## DO THIS
Write the data below out exactly as it stands. Do not include the pictures.

# Start of INFORMATION PROVIDED

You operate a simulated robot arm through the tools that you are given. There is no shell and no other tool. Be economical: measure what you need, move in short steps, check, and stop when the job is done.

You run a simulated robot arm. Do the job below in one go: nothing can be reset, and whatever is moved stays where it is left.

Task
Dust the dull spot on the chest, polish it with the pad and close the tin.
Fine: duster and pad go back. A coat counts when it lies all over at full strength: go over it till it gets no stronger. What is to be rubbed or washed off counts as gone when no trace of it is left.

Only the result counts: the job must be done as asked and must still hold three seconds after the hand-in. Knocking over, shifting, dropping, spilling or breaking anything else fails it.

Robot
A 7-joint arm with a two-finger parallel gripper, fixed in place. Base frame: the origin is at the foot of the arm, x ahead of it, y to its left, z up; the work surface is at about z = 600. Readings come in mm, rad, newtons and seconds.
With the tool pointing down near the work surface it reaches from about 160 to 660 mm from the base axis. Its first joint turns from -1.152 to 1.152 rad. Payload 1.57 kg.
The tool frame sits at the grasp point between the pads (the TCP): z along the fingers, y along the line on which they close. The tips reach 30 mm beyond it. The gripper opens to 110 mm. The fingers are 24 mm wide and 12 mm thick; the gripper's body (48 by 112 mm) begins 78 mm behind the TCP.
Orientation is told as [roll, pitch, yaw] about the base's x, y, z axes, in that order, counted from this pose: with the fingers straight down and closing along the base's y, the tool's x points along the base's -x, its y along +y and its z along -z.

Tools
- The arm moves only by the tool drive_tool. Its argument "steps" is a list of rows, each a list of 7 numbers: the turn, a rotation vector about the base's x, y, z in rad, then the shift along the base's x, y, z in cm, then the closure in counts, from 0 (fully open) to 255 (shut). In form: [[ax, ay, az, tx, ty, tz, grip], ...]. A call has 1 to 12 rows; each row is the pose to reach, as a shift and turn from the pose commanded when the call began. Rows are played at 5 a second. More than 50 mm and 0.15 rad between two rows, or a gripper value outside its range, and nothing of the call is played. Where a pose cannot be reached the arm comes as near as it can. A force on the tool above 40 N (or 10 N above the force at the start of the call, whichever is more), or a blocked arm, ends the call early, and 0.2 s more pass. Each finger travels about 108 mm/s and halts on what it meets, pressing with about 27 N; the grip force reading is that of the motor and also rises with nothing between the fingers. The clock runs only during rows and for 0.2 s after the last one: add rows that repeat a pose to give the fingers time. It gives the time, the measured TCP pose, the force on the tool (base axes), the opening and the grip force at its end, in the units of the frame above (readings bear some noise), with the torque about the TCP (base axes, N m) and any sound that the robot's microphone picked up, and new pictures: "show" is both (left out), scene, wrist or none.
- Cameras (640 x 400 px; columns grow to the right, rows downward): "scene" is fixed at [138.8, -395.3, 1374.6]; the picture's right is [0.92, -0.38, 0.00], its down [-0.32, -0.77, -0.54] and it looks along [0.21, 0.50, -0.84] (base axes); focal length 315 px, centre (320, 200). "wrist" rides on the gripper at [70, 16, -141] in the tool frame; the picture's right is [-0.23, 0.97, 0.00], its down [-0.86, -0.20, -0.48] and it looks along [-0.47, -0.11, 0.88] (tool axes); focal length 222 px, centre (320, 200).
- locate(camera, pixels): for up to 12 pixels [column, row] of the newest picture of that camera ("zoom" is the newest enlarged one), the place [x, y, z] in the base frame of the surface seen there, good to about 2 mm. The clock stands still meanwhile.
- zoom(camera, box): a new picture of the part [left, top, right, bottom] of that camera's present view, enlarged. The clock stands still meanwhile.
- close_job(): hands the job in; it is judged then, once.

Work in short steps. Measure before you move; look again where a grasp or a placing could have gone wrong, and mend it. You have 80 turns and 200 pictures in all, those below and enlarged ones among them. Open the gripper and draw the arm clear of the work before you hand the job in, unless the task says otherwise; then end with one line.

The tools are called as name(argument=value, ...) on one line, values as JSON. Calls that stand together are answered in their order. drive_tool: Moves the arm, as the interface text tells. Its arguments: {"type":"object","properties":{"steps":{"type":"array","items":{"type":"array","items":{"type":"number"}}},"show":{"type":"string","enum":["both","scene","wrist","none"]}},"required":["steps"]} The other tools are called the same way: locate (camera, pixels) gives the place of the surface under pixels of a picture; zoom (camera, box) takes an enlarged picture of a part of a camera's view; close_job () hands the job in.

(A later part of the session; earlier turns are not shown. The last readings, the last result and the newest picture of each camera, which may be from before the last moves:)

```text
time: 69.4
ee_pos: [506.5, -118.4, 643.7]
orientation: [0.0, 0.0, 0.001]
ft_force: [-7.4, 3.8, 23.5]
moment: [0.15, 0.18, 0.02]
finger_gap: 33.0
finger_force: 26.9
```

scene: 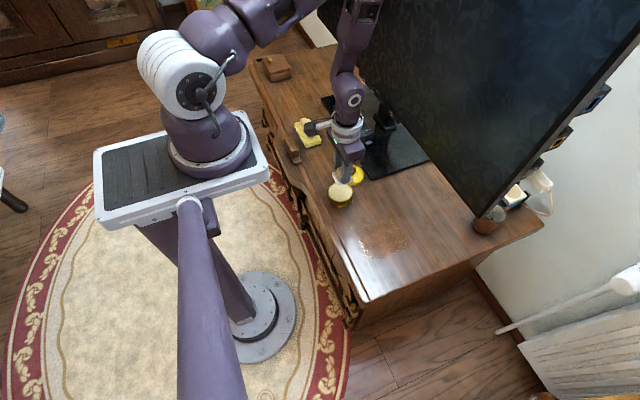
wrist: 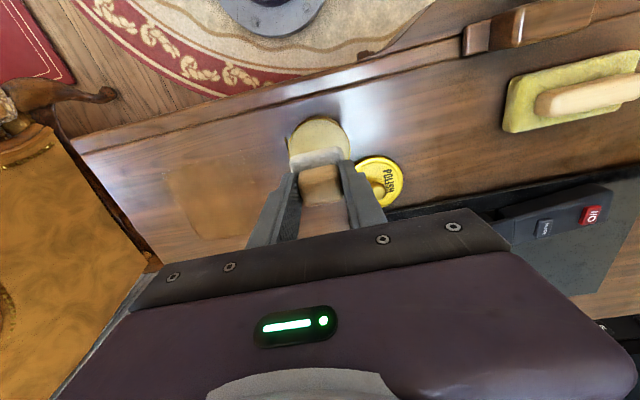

# End of INFORMATION PROVIDED

## FULL RESPONSE
You operate a simulated robot arm through the tools that you are given. There is no shell and no other tool. Be economical: measure what you need, move in short steps, check, and stop when the job is done.

You run a simulated robot arm. Do the job below in one go: nothing can be reset, and whatever is moved stays where it is left.

Task
Dust the dull spot on the chest, polish it with the pad and close the tin.
Fine: duster and pad go back. A coat counts when it lies all over at full strength: go over it till it gets no stronger. What is to be rubbed or washed off counts as gone when no trace of it is left.

Only the result counts: the job must be done as asked and must still hold three seconds after the hand-in. Knocking over, shifting, dropping, spilling or breaking anything else fails it.

Robot
A 7-joint arm with a two-finger parallel gripper, fixed in place. Base frame: the origin is at the foot of the arm, x ahead of it, y to its left, z up; the work surface is at about z = 600. Readings come in mm, rad, newtons and seconds.
With the tool pointing down near the work surface it reaches from about 160 to 660 mm from the base axis. Its first joint turns from -1.152 to 1.152 rad. Payload 1.57 kg.
The tool frame sits at the grasp point between the pads (the TCP): z along the fingers, y along the line on which they close. The tips reach 30 mm beyond it. The gripper opens to 110 mm. The fingers are 24 mm wide and 12 mm thick; the gripper's body (48 by 112 mm) begins 78 mm behind the TCP.
Orientation is told as [roll, pitch, yaw] about the base's x, y, z axes, in that order, counted from this pose: with the fingers straight down and closing along the base's y, the tool's x points along the base's -x, its y along +y and its z along -z.

Tools
- The arm moves only by the tool drive_tool. Its argument "steps" is a list of rows, each a list of 7 numbers: the turn, a rotation vector about the base's x, y, z in rad, then the shift along the base's x, y, z in cm, then the closure in counts, from 0 (fully open) to 255 (shut). In form: [[ax, ay, az, tx, ty, tz, grip], ...]. A call has 1 to 12 rows; each row is the pose to reach, as a shift and turn from the pose commanded when the call began. Rows are played at 5 a second. More than 50 mm and 0.15 rad between two rows, or a gripper value outside its range, and nothing of the call is played. Where a pose cannot be reached the arm comes as near as it can. A force on the tool above 40 N (or 10 N above the force at the start of the call, whichever is more), or a blocked arm, ends the call early, and 0.2 s more pass. Each finger travels about 108 mm/s and halts on what it meets, pressing with about 27 N; the grip force reading is that of the motor and also rises with nothing between the fingers. The clock runs only during rows and for 0.2 s after the last one: add rows that repeat a pose to give the fingers time. It gives the time, the measured TCP pose, the force on the tool (base axes), the opening and the grip force at its end, in the units of the frame above (readings bear some noise), with the torque about the TCP (base axes, N m) and any sound that the robot's microphone picked up, and new pictures: "show" is both (left out), scene, wrist or none.
- Cameras (640 x 400 px; columns grow to the right, rows downward): "scene" is fixed at [138.8, -395.3, 1374.6]; the picture's right is [0.92, -0.38, 0.00], its down [-0.32, -0.77, -0.54] and it looks along [0.21, 0.50, -0.84] (base axes); focal length 315 px, centre (320, 200). "wrist" rides on the gripper at [70, 16, -141] in the tool frame; the picture's right is [-0.23, 0.97, 0.00], its down [-0.86, -0.20, -0.48] and it looks along [-0.47, -0.11, 0.88] (tool axes); focal length 222 px, centre (320, 200).
- locate(camera, pixels): for up to 12 pixels [column, row] of the newest picture of that camera ("zoom" is the newest enlarged one), the place [x, y, z] in the base frame of the surface seen there, good to about 2 mm. The clock stands still meanwhile.
- zoom(camera, box): a new picture of the part [left, top, right, bottom] of that camera's present view, enlarged. The clock stands still meanwhile.
- close_job(): hands the job in; it is judged then, once.

Work in short steps. Measure before you move; look again where a grasp or a placing could have gone wrong, and mend it. You have 80 turns and 200 pictures in all, those below and enlarged ones among them. Open the gripper and draw the arm clear of the work before you hand the job in, unless the task says otherwise; then end with one line.

The tools are called as name(argument=value, ...) on one line, values as JSON. Calls that stand together are answered in their order. drive_tool: Moves the arm, as the interface text tells. Its arguments: {"type":"object","properties":{"steps":{"type":"array","items":{"type":"array","items":{"type":"number"}}},"show":{"type":"string","enum":["both","scene","wrist","none"]}},"required":["steps"]} The other tools are called the same way: locate (camera, pixels) gives the place of the surface under pixels of a picture; zoom (camera, box) takes an enlarged picture of a part of a camera's view; close_job () hands the job in.

(A later part of the session; earlier turns are not shown. The last readings, the last result and the newest picture of each camera, which may be from before the last moves:)

```text
time: 69.4
ee_pos: [506.5, -118.4, 643.7]
orientation: [0.0, 0.0, 0.001]
ft_force: [-7.4, 3.8, 23.5]
moment: [0.15, 0.18, 0.02]
finger_gap: 33.0
finger_force: 26.9
```

scene: 
wrist: 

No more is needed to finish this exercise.